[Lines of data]

====================

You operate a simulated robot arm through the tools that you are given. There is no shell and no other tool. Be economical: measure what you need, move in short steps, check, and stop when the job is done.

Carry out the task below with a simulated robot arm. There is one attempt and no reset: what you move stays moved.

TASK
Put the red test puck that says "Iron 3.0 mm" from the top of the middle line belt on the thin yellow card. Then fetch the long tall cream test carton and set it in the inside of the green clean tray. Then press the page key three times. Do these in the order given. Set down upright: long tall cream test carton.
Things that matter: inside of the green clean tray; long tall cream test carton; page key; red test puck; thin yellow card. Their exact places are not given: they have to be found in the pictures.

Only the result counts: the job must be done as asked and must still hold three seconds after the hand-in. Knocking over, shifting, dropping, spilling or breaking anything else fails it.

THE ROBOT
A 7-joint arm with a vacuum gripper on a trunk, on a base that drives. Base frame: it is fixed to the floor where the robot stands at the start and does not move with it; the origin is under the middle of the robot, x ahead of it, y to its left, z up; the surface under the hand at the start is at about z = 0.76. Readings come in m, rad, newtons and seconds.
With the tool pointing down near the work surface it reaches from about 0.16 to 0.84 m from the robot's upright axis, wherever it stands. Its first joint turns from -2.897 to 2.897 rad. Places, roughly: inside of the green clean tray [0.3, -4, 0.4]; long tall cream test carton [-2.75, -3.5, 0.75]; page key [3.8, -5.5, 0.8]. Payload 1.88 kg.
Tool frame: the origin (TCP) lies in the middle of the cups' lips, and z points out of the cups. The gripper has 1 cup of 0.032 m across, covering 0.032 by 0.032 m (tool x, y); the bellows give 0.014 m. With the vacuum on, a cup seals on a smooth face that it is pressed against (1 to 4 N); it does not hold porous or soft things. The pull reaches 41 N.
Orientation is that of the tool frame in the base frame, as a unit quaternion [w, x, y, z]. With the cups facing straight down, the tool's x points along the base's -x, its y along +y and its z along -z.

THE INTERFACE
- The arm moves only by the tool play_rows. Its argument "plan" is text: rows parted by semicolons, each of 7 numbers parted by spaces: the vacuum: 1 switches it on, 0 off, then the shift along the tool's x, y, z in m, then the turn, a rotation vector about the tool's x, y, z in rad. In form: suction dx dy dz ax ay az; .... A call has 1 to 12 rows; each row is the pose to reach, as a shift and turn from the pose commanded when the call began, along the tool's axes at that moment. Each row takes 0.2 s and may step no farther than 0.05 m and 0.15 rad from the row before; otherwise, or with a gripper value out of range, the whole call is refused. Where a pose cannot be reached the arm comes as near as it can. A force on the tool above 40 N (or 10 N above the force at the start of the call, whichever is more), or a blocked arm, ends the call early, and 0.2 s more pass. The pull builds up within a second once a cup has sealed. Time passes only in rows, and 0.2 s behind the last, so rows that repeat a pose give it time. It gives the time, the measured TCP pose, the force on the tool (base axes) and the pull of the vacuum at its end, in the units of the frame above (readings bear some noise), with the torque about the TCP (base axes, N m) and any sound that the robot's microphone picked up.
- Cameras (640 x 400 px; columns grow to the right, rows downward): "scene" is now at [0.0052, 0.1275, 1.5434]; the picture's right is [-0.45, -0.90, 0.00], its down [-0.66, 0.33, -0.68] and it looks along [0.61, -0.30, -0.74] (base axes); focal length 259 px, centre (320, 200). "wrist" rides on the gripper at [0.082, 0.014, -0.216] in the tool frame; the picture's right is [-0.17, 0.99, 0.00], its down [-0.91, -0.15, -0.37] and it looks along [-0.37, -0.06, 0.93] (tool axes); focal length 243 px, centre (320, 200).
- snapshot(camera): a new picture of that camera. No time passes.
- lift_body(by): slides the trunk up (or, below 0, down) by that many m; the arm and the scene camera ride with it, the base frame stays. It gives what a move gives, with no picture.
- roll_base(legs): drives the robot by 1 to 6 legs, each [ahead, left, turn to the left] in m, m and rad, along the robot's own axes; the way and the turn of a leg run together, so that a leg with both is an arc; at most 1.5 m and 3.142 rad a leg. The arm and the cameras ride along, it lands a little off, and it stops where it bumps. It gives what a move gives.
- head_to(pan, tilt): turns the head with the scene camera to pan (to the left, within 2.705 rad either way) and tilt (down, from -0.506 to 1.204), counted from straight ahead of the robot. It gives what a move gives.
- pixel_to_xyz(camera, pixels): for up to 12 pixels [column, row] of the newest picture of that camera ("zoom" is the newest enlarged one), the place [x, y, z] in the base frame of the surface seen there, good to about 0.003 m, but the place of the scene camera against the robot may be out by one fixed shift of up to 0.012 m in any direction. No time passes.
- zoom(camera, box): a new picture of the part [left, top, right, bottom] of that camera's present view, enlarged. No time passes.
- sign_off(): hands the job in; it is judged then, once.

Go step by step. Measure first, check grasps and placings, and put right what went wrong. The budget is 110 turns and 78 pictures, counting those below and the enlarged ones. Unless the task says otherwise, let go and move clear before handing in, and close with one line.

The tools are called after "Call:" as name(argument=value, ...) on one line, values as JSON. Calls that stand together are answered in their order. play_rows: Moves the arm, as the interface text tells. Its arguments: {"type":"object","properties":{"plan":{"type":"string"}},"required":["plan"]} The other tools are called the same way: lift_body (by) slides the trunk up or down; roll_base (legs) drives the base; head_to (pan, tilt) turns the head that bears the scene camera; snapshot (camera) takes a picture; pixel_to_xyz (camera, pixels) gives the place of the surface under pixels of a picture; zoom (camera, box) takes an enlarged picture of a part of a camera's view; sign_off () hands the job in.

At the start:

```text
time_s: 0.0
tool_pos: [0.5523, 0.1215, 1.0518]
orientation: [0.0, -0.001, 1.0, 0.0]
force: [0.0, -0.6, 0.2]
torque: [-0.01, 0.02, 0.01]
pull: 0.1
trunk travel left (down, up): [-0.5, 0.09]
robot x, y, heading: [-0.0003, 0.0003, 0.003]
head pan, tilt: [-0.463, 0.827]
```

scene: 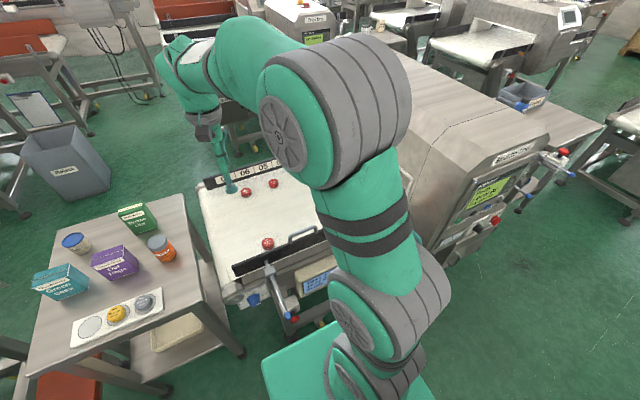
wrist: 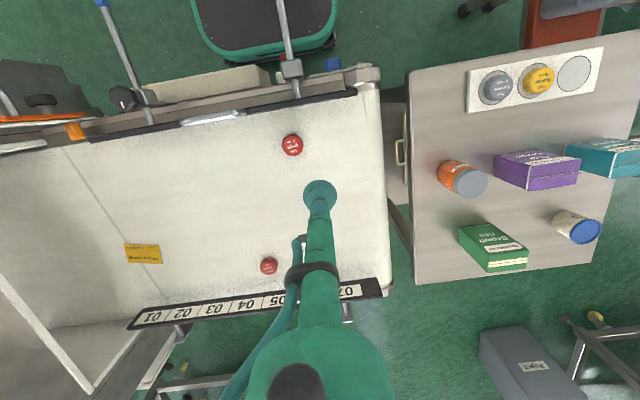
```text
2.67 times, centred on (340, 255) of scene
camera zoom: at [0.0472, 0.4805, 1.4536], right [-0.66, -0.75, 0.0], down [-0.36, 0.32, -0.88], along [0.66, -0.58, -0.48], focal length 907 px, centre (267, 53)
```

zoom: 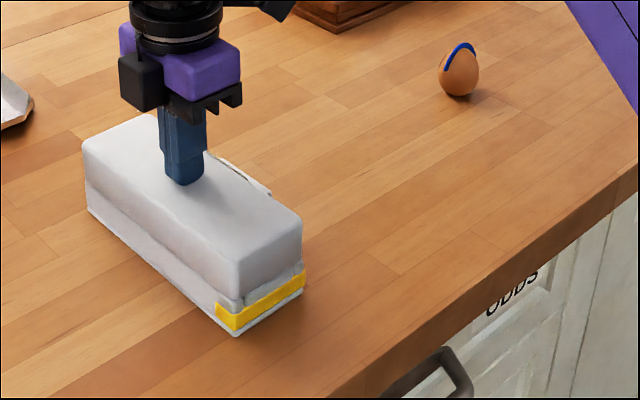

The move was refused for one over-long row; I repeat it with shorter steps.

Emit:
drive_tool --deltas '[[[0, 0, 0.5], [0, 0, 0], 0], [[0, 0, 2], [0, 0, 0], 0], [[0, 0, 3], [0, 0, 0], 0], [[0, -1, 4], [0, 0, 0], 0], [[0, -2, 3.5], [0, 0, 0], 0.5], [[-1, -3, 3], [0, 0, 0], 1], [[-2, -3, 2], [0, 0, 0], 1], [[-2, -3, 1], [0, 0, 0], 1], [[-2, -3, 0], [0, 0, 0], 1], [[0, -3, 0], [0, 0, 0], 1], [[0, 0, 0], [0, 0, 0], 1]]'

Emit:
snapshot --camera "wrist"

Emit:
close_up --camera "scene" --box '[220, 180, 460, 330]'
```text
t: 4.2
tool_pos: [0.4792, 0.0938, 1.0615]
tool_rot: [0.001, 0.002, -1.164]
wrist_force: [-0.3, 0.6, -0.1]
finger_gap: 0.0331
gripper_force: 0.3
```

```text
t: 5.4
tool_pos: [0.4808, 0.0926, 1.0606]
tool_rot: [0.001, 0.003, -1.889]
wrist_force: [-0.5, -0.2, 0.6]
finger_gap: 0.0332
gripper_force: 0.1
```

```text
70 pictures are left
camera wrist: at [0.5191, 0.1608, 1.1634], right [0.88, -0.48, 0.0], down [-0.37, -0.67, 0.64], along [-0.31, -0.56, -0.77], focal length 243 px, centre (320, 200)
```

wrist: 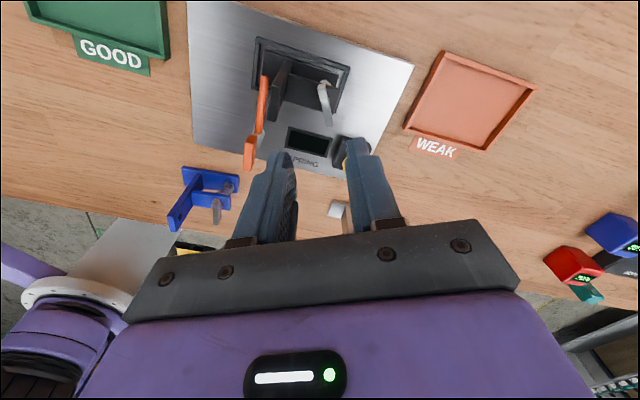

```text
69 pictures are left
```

====================

* [EXERCISE DETAILS]:
Select all lines with the word "done" from the entries above.

* [THE REPLY]:
You operate a simulated robot arm through the tools that you are given. There is no shell and no other tool. Be economical: measure what you need, move in short steps, check, and stop when the job is done.
Only the result counts: the job must be done as asked and must still hold three seconds after the hand-in. Knocking over, shifting, dropping, spilling or breaking anything else fails it.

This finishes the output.